Exploring the Tat pathway for the production of disulphide-bonded recombinant proteins using CyDisCo in Escherichia coli

The production of heterologous proteins of interest in microbial hosts such as Escherichia coli is a cost-effective and vital tool for the biopharmaceutical and enzyme industries. Research and development efforts over the past few decades have majorly focused on the Sec pathway for recombinant protein secretion in E. coli. However, the Twin-arginine translocation (Tat) pathway of E. coli has recently garnered interest for the periplasmic export of folded biopharmaceuticals as it possesses a unique proofreading ability to export correctly folded proteins. Tat-based translocation of biopharmaceuticals to the periplasm has the potential to greatly ease the downstream processing by reducing the amount of contaminating proteins and nucleic acids, thereby lowering the costs and time needed for their production. Furthermore, coupling Tatdependent protein secretion with the CyDisCo technology (cytoplasmic disulphide bond formation in E. coli), which enables disulphide bond formation in the cytoplasm of E. coli, provides a powerful platform for the production of industrially relevant and difficult-to-express proteins.

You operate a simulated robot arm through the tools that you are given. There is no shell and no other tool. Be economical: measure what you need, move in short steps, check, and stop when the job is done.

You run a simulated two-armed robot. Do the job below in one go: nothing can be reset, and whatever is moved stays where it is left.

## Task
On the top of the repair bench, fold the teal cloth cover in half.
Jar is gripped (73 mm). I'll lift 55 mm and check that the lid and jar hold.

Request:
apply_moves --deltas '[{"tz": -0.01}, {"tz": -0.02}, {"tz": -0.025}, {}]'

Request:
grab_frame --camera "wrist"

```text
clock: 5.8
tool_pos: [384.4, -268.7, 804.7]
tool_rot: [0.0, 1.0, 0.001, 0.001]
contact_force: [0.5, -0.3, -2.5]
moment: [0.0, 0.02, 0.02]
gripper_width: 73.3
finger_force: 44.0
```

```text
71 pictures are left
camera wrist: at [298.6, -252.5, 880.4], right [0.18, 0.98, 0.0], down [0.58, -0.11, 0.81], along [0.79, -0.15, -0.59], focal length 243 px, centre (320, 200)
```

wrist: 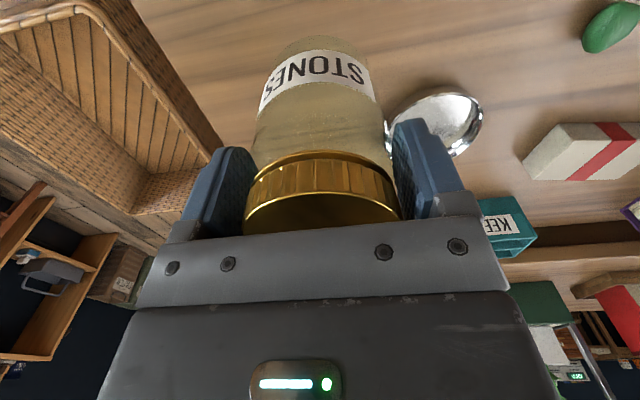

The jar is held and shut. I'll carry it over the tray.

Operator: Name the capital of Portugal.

Initially, a new experimental design for the export of multiple disulphide bond containing proteins to the periplasm by Tat in the presence of CyDisCo was empirically tested and developed as a starting point for future experiments. Later, a comparative study between Sec and Tat pathways for periplasmic export of a single chain variable fragment (scFv) in E. coli BL21 and W3110 was carried out. This led to an interesting comparison between the two strains based on soluble protein yields and quality when exported by the Sec pathway in fermenters. We observed a stark difference in the productivity profile of these two strains and a similar heterogeneity profile in the final product in both strains that could not detected by mass spectrometry-based analysis but confirmed by Differential Scanning Calorimetry (DSC) and 1D-1 H -NMR spectroscopy. Finally, in order to understand the limitations and maximize the applicability of the Tat pathway for proteins that fail to get exported efficiently with the TorA signal peptide, we focused on investigating alternative signal peptides. Here, we found that alternative signal peptides namely AmiC and MdoD allow highly efficient secretion of a disulphide bond-containing protein (YebF) to the periplasm of E. coli via Tat with CyDisCo. We report that these signal peptides are far more efficient than the well-known Tat specific TorA signal peptide, and hence they are potentially more suitable for large scale protein production than this more rigorous Tat-specific signal peptide. Overall, the research work presented in this thesis suggests that the Tat pathway and the CyDisCo system are attractive platforms for biotechnology and establishes highly efficient Tatdependent secretion of disulphide-bonded protein YebF to the E. coli periplasm.